The dollar may extend its decline versus the yen before a U.S. government report forecast to show consumers are spending less. Retail sales dropped 0.1 percent last month, the first decrease since February, according to the median forecast of 75 economists surveyed by Bloomberg News. The Commerce Department is scheduled to release the report today.
U.S. Economy
Federal Reserve Bank of Dallas President Richard Fisher said the economy will ``broach zero growth'' in the second half of the year, the Dallas Morning News reported yesterday. U.S. gross domestic product rose at an annual rate of 1.9 percent in the second quarter, the Commerce Department said July 31. It fell 0.2 percent in the final three months of last year.

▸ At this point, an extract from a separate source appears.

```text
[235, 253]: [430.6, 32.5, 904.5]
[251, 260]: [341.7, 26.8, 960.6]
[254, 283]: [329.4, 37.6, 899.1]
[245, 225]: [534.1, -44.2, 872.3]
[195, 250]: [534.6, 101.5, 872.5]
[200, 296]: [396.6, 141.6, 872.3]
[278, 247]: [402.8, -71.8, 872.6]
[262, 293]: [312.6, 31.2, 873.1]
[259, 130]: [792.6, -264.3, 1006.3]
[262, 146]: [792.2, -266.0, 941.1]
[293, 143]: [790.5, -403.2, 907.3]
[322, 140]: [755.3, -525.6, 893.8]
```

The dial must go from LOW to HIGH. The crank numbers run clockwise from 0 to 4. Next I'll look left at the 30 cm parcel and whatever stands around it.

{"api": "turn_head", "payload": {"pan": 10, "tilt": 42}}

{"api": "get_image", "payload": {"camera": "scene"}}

``A disappointing retail-sales number could limit the dollar against the yen,'' said Hiroshi Yoshida, foreign-exchange trader in Tokyo at Shinkin Central Bank. ``This may also cause declines in stocks, which would encourage yen buying as investors avoid risky trades.''
The euro's decline may accelerate on speculation gross domestic product in the 15 countries that share the currency is contracting. It has fallen 0.6 percent against the dollar since Russian troops entered Georgia's separatist region of South Ossetia on Aug. 8, sparking an armed conflict with the former Soviet republic that ended yesterday.
Europe's economy shrank 0.2 percent in the second quarter, following 0.7 percent growth in the previous three months, according to a Bloomberg News survey. The European Union's statistics office in Luxembourg will release the data tomorrow.
European Growth
``The euro-dollar is likely to remain on a weak footing,'' analysts led by Hans-Guenter Redeker, the London-based global head of currency strategy at BNP Paribas SA, France's biggest bank, wrote in a research note yesterday. ``The GDP report would confirm Europe is moving below trend growth, which will, over time, release deflationary forces.''
Traders should sell euros for dollars with a target of $1.46, according to BNP Paribas.